Am 5.Februar kündigte Ecuador an, wegen des
Versprühens von Glyphosat nahe der Grenze und über Teile Ecuadors Kolumbien vor den Internationalen Gerichtshof zu
bringen. Wegen dieser Angelegenheit hatte Ecuador im Dezember seinen Botschafter vorübergehend aus Kolumbien abgezogen.
Die Sprühaktionen sind Teil des von den USA geförderten "Kriegs gegen die Drogen" und sollen Kokapflanzen
töten, die die Quelle für das Rohmaterial des Kokains bilden. Doch sie führen auch zu massiven
Umweltschäden, Geburtsfehlern und die Vergiftung des Grundwassers.
Der am 31.Januar von der Regierung vorgelegte neue Haushalt
versprach eine Reduzierung der Zahlung der Auslandsschulden um 1 Milliarde US-Dollar und wiederholte die Absicht der
Regierung, einen großen Teil der Schulden neu auszuhandeln. Die Regierung skizzierte auch einen Plan zur Reform des
Steuersystems, der die Mehrwertsteuer von 12% auf 10% senken soll, während die Unternehmensteuern erhöht werden
sollen. Am 1.Februar verkündete Correa die Verdoppelung der Sozialleistungen an über eine Million der Ärmsten
und Bedürftigsten, darunter kranke und alleinerziehende Mütter.
Correa hat jedoch bereits einige Rückschläge
erlitten. Bananenpflanzer haben gegen seine Wahl des Landwirtschaftsministers, Carlos Vallejo — ein früherer
Verbündeter von Álvaro Noboa, Correas Rivalen bei der letztjährigen Präsidentschaftswahl —, protestiert.

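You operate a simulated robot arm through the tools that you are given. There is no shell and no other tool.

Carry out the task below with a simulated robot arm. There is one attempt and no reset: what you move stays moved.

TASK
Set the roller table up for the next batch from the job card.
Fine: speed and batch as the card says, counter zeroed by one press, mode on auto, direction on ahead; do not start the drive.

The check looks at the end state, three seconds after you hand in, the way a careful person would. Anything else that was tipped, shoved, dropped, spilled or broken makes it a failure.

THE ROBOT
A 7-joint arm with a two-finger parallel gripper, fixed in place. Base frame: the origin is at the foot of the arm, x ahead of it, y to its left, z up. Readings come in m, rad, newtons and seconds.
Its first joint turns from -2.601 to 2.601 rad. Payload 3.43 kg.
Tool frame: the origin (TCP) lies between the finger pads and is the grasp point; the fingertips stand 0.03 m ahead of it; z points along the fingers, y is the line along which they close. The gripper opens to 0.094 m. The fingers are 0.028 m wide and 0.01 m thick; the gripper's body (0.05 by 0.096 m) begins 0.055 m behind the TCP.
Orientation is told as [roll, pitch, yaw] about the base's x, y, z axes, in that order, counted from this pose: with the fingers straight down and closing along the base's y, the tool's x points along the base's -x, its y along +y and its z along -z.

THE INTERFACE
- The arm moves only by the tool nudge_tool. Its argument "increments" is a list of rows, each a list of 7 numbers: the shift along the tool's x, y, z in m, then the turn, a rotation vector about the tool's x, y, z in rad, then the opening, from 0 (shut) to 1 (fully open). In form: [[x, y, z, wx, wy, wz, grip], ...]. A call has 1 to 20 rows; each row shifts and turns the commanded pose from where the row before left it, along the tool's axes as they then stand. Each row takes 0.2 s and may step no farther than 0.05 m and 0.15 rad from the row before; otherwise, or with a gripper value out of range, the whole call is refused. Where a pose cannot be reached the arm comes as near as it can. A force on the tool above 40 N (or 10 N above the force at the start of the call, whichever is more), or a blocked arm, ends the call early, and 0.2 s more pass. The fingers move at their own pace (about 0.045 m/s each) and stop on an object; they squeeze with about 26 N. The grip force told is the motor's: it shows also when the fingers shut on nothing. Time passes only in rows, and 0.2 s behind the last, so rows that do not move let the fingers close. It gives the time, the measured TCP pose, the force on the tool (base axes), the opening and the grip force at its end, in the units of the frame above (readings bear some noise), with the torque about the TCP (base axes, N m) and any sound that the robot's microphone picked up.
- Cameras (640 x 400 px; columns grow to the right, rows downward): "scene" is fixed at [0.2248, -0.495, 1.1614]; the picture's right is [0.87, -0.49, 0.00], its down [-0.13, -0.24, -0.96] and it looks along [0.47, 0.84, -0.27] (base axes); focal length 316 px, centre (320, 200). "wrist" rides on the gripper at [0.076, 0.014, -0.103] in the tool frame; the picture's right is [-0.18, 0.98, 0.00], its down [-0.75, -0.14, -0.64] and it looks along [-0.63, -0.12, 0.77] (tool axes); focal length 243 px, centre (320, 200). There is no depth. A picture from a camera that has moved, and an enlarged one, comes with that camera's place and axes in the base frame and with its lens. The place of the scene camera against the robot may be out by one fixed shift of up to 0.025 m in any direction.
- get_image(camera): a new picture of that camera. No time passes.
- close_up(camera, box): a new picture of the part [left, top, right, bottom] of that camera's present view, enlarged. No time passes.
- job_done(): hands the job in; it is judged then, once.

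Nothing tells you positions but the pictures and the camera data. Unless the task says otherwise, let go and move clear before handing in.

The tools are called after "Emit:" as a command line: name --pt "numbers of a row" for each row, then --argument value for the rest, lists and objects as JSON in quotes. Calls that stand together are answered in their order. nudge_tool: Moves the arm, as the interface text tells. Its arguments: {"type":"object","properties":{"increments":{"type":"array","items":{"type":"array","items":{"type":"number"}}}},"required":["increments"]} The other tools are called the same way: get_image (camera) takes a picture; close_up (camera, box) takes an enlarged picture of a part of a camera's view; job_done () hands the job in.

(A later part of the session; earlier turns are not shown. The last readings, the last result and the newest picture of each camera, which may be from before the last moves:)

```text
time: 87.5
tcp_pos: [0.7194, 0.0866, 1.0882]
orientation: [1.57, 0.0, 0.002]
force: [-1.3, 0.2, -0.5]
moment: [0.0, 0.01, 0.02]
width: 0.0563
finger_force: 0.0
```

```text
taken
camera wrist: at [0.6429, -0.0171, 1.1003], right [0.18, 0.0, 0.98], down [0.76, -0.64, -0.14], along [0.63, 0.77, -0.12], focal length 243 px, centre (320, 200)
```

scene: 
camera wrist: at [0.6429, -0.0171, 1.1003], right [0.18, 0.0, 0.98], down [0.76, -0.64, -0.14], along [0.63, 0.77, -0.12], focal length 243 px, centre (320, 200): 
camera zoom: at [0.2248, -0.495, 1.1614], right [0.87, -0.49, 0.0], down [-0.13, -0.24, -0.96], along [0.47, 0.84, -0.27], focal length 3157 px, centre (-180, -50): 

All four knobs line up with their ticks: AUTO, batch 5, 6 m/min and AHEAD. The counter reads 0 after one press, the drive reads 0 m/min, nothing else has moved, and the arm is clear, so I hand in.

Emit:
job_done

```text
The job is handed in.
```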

Noboa ist der reichste Mann Ecuadors und Besitzer zahlreicher Bananenpflanzungen. Er wird beschuldigt, Kinder zu
beschäftigen und Streiks gewaltsam zu brechen. Ein weiterer Verbündeter von Noboa, Francisco Cucalón, der
kürzlich zum Generalstaatsanwalt ernannt wurde, trat am 31.Januar zurück, nachdem Correa und andere protestiert
hatten, dass seine Ernennung nicht verfassungskonform war.
Ein weiterer Rückschlag für Correa war der Tod von
Guadalupe Larriva am 24.Januar, nach nur neun Tagen im Amt. Larriva war die erste Verteidigungsministerin in der Geschichte
Ecuadors. Sie starb beim Zusammenstoß zweier Hubschrauber in der Nähe der Manta-Flugbasis. Sie war eine ehemalige
Vorsitzende der Sozialistischen Partei Ecuadors und stand an der Spitze der Lehrergewerkschaft. Sie hatte Pläne zur
Reform der Streitkräfte, darunter Solderhöhungen für die Soldaten der unteren Ränge.

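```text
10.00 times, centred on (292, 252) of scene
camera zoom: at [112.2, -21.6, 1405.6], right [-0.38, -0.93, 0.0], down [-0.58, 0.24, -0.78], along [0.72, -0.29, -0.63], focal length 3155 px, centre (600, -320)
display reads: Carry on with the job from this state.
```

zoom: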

Eine von der Regierung initiierte unabhängige
Untersuchung fand keine Verdachtsmomente an ihrem Tod. Dennoch ersetzte Correa den Chef der Armee.
Er berief eine weitere Frau, Lorena Escudero, an die Spitze
des Verteidigungsministeriums. Seit seinem Machtantritt hat Correa auch drei Polizeichefs ersetzt, zuletzt am 27.Januar, im
Rahmen des Versuchs, eine Institution zu reformieren, in der die Korruption grassiert.
Der wichtigste Teil von Correas Reformprogramm, die
Einberufung einer Konstituierenden Versammlung zur Neufassung der Verfassung, ähnlich vergleichbaren Bemühungen in
Bolivien und Venezuela, hat die Bühne bereitet für einen größeren Showdown mit den politischen
Kräften, die traditionell in Ecuador vorherrschen. Die Konstituierende Versammlung, die von bis zu 75% der
Bevölkerung unterstützt wird, ist von den traditionellen Parteien behindert worden, die den Kongress und das
oberste Wahlgremium (TSE) dominieren — aus Furcht, dass sie ihre Macht beschneiden wird.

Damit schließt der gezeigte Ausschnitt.